Reproduce all of the material word for word.

+--

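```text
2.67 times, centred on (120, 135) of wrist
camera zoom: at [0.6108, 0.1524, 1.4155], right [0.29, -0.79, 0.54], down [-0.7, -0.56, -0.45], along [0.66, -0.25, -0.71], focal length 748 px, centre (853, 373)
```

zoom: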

+--

Completed task:
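```text
2.67 times, centred on (120, 135) of wrist
camera zoom: at [0.6108, 0.1524, 1.4155], right [0.29, -0.79, 0.54], down [-0.7, -0.56, -0.45], along [0.66, -0.25, -0.71], focal length 748 px, centre (853, 373)
```

zoom: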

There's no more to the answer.